秘技・燕返し
2021/11/01
1.燕返しとは
燕返しという技は、刀を相手の真っ向から垂直に地面スレスレまで斬り降ろします。地面まで斬り降ろすのは、要するにフェイントの意味を持ちます。目の前にいる相手がカラ振りしたと思わせた後、その瞬間に地面スレスレにある刀の刃を上部に返して、相手の股から顎まで斬り上げるのです。下からの攻撃は、誰にとっても分かりにくいものです。結果として燕返しは、この下からの攻撃で相手を打ち負かす技です。
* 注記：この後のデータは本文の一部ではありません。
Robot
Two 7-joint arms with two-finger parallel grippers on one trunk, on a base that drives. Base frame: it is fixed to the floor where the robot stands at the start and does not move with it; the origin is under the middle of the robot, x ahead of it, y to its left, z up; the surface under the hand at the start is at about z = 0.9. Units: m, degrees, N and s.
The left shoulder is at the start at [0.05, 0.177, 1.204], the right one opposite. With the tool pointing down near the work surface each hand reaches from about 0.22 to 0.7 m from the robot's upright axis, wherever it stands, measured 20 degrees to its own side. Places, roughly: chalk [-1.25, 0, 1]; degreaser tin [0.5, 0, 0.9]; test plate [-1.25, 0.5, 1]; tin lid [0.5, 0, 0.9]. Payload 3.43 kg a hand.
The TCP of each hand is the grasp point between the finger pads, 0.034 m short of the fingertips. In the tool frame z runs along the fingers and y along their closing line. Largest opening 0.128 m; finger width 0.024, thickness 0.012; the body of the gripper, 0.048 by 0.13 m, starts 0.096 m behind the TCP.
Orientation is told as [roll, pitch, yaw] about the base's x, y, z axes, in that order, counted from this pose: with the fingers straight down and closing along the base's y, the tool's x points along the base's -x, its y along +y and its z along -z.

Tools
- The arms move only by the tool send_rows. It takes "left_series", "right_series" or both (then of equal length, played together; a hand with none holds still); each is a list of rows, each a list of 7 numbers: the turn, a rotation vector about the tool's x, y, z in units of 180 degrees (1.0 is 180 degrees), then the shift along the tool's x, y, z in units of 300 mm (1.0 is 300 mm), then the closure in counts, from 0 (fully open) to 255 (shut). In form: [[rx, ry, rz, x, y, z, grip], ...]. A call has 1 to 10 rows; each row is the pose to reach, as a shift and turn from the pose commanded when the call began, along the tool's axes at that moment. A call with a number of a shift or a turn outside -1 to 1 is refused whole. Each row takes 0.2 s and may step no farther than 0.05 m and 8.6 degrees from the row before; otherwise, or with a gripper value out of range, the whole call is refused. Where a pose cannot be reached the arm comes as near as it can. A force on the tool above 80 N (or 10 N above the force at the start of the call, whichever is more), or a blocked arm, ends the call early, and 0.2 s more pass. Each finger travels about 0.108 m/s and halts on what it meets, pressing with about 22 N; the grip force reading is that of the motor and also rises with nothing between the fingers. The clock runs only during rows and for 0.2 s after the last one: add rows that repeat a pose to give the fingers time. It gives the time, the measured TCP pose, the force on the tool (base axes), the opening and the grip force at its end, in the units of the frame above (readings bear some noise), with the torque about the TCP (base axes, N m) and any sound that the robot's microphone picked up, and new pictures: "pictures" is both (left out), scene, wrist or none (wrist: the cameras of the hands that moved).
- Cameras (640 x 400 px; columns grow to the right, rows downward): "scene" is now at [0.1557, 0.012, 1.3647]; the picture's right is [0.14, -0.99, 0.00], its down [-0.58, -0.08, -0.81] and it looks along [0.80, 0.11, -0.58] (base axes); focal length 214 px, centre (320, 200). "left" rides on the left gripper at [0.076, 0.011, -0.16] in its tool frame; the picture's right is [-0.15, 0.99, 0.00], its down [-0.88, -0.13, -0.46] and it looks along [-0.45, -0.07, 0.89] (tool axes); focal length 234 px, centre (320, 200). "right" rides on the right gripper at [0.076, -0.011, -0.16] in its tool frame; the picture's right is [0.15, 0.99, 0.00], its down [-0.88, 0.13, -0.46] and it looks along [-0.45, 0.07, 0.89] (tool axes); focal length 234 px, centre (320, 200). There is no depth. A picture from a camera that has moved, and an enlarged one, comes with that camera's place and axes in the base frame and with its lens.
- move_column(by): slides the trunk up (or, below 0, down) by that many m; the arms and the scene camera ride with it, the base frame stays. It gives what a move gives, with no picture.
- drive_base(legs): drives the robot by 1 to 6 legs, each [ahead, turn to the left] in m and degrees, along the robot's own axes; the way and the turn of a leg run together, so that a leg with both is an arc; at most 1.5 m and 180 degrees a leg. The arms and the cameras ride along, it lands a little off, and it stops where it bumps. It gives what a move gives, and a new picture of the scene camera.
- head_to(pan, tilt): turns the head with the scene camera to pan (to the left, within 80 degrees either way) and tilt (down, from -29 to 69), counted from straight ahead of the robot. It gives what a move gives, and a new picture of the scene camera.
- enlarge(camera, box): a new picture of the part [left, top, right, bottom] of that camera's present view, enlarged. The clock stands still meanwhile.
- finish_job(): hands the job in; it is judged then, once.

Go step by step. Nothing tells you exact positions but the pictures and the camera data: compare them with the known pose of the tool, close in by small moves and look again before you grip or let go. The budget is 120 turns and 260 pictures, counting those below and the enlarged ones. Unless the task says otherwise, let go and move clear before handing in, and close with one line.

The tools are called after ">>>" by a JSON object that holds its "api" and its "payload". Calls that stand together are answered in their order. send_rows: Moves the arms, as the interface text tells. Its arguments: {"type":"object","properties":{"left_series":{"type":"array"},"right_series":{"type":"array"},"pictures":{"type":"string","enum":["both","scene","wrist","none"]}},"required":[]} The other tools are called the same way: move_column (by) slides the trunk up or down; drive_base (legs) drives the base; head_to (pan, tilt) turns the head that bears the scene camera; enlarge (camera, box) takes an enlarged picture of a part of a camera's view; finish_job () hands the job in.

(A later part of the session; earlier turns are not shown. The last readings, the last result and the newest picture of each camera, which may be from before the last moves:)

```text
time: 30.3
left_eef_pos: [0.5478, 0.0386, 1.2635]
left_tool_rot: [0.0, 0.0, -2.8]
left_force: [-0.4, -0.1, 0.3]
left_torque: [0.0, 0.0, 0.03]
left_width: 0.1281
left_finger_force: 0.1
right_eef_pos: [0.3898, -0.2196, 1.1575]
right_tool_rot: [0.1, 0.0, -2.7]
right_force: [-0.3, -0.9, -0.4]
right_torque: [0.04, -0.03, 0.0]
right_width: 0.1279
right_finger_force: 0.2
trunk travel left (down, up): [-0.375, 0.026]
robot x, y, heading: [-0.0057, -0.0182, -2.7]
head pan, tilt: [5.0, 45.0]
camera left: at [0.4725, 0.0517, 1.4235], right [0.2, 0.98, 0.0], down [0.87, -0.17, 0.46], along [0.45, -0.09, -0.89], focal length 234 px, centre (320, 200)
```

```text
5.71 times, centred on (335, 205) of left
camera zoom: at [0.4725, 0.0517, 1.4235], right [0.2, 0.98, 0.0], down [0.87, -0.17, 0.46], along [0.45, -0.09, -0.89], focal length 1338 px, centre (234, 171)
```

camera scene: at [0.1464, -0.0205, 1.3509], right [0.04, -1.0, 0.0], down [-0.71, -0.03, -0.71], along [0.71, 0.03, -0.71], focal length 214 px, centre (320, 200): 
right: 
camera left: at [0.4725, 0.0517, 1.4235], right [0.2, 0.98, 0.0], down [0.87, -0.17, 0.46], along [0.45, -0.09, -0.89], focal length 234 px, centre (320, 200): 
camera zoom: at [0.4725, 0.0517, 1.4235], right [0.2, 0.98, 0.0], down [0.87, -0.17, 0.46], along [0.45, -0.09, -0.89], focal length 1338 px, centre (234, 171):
これは古流剣術の中条流に伝わる「虎切刀」と呼ばれる技法であり、相手を打ち負かすために編み出された実戦の技で、普段はあまり目にすることがない秘剣とされていました。
2.燕返しと言えば
その燕返しを世に知らしめたのは、剣豪の佐々木小次郎と言われています。小次郎もこの中条流を学んだと言われており、実はこの燕返しというのは後世に作られた名称で、小次郎自身が燕返しと呼んでいたかどうかはわからないと言えます。ちなみに中条流は、中条長秀が中条家家伝の刀法と念流を合わせ自己の工夫を加えて創始したもので、室町期の京で創始されたことや、師である念阿弥慈恩が鞍馬山で修行した事などから、京八流の流れを汲む剣術とも言われています。後の一刀流、冨田流、戸田流等、多くの有名流派の母体となったことでも知られています。
3.特徴
下からの攻撃といえば、他のスポーツにもよく見られ、有名なのがボクシングのアッパーカットです。ボクシングのアッパーカットは人体の構造上、下から上への攻撃は大きなダメージを与えやすいうえに、いくら動体視力が良くても完全防御は難しいでしょう。